I built cropdusters out of tinkertoys first, then I graduated to stick and tissue which never flew except in my hand as I ran around the yard. This was my first plastic model, in 1955. I still remember being sad because I cracked the plastic frame that fit over the canopy. I have a replacement kit in this photo, and I built another more recently, pictured below. This time the canopy frame survived.
To see build logs for my models: http://goldeneramodel.com/mymodels/mymodels.html
BishWe had a GB a few years back, where people re-built there first kit, or the first they could remember. This time i did it in the proper NMF, thoguh the decals were probably worse this time round.
Sounds like a fun GB.
Mine was the Cessna Skymaster from Hawk I think at age 5. I put so much testers tube glue on the wings that they melted.
Steve
Building a kit from your stash is like cutting a head off a Hydra, two more take it's place.

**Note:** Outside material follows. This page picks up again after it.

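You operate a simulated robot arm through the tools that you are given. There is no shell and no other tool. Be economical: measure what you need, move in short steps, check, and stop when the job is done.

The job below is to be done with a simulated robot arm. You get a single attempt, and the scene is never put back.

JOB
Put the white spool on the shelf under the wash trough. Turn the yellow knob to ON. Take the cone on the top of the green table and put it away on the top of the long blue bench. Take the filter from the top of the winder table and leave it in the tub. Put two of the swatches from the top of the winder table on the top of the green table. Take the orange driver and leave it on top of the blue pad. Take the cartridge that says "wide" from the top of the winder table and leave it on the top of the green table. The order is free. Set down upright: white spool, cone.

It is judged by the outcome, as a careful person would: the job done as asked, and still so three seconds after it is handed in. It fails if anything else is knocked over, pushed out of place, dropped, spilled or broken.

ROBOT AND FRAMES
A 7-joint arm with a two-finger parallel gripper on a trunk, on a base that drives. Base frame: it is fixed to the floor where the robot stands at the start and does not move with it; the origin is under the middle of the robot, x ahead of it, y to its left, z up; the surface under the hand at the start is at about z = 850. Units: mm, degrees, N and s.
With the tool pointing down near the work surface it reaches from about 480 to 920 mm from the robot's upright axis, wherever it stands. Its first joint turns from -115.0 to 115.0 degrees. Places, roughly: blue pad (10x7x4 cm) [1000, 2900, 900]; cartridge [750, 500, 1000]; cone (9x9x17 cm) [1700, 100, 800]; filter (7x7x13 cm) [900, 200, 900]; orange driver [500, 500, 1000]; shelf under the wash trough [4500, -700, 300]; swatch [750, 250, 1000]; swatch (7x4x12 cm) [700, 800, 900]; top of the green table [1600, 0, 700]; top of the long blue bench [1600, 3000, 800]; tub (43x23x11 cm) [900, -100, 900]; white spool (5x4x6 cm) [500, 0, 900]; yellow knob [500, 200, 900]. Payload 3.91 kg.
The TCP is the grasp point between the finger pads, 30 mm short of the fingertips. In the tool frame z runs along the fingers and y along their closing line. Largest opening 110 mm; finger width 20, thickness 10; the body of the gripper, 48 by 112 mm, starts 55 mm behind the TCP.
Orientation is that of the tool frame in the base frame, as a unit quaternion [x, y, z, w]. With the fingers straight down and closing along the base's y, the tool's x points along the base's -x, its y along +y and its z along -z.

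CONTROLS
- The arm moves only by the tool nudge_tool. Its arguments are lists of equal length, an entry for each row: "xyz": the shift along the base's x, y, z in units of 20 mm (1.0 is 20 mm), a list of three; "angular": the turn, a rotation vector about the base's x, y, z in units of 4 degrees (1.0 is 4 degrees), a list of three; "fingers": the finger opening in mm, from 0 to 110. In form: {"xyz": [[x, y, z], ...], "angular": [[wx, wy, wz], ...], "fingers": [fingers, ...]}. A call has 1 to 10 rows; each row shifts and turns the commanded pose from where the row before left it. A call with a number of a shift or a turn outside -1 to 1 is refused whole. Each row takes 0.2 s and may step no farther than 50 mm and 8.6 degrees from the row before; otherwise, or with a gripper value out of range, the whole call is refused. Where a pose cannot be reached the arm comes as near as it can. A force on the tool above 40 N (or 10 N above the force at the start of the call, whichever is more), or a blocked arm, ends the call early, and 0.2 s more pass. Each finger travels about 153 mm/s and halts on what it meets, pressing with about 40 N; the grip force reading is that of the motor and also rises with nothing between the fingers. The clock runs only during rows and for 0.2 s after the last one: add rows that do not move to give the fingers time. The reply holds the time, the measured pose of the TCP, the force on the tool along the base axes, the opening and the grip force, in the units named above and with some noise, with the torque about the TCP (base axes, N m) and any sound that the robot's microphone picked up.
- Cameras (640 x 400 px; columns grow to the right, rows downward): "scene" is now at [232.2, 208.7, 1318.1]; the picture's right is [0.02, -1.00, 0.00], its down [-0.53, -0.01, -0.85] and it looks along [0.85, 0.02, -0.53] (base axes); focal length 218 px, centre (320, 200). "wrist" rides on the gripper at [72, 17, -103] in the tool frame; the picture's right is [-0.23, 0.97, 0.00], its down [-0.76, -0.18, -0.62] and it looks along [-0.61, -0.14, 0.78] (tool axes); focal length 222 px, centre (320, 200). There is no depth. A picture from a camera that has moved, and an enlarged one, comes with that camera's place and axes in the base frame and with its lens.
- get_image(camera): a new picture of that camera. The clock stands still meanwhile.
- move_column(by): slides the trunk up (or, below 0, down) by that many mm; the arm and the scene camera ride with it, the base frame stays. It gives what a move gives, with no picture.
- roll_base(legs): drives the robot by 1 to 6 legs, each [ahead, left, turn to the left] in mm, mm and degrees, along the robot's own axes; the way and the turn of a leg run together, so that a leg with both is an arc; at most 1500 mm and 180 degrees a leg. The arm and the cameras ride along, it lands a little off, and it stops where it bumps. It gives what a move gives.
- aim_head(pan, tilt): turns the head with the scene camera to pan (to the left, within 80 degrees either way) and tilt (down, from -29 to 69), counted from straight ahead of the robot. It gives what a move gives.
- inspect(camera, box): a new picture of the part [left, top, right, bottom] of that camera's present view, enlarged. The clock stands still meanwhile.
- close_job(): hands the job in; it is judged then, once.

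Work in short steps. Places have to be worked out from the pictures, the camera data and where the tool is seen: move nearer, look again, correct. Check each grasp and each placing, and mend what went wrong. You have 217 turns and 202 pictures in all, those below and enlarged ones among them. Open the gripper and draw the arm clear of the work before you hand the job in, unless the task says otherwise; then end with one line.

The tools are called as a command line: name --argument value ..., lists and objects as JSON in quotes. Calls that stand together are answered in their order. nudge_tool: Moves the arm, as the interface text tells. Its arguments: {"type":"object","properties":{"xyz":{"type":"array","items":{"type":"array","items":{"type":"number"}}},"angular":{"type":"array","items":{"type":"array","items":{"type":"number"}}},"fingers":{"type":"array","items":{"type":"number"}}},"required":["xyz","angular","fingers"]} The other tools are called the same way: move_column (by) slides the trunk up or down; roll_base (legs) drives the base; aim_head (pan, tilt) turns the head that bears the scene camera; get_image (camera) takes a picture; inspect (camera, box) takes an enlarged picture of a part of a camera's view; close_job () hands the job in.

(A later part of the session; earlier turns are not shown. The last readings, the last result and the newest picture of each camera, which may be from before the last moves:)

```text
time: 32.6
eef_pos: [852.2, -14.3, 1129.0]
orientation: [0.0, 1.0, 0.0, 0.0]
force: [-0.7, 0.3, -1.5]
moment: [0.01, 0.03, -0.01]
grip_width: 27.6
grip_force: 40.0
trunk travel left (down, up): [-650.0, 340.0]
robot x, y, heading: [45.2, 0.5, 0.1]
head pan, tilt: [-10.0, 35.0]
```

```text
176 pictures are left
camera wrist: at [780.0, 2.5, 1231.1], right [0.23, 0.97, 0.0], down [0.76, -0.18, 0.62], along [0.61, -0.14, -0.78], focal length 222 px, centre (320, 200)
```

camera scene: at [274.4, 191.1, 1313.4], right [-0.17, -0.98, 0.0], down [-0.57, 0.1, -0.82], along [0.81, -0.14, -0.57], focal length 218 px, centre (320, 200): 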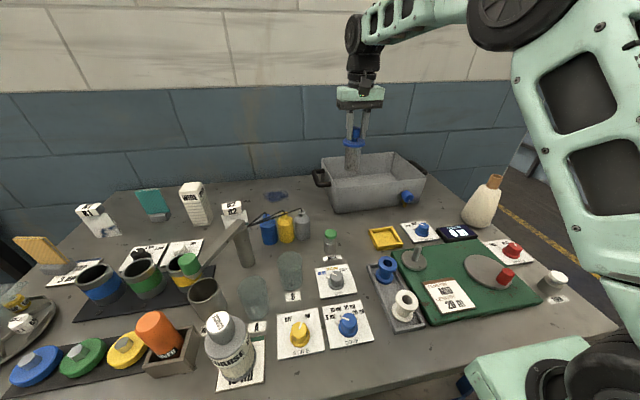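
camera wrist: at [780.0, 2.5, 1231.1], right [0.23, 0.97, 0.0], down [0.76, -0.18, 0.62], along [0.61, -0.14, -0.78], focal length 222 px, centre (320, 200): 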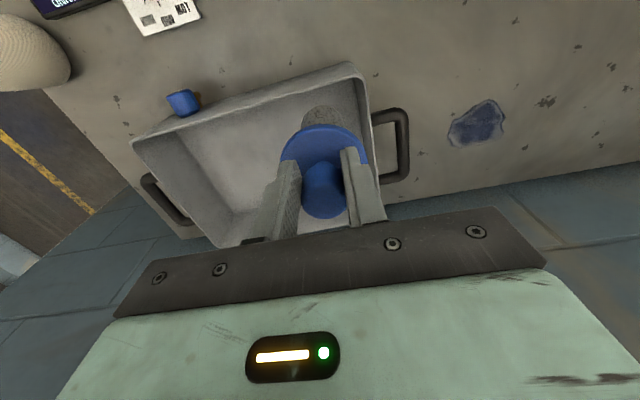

http://www.spamodeler.com/forum/
The only model I rememer as a young kid around 10 yrs old my parents bought me a visible v-8 engine model kit you put togther and it had a little electric motor where the starter would be you could see the piston and valves working my dad help me put it togeher other than that all I remember is my parents bought me a erector set for chirstmas one year and my dad and i mostly dad built a ferris wheel that actually worked with electric motor.
Tinker Toys.
Is that a Constellation?
modelcrazy Bish We had a GB a few years back, where people re-built there first kit, or the first they could remember. This time i did it in the proper NMF, thoguh the decals were probably worse this time round. Sounds like a fun GB. Mine was the Cessna Skymaster from Hawk I think at age 5. I put so much testers tube glue on the wings that they melted.
Bish We had a GB a few years back, where people re-built there first kit, or the first they could remember. This time i did it in the proper NMF, thoguh the decals were probably worse this time round.
It was, the My First Time GB back in 2013. Can't recall who ran it now.
1/72 Monogram Snap Together P-40 when I was 5. My dad took me fishing and I got bored pretty quickly. He must have expected it, because he pulled it for me to work on.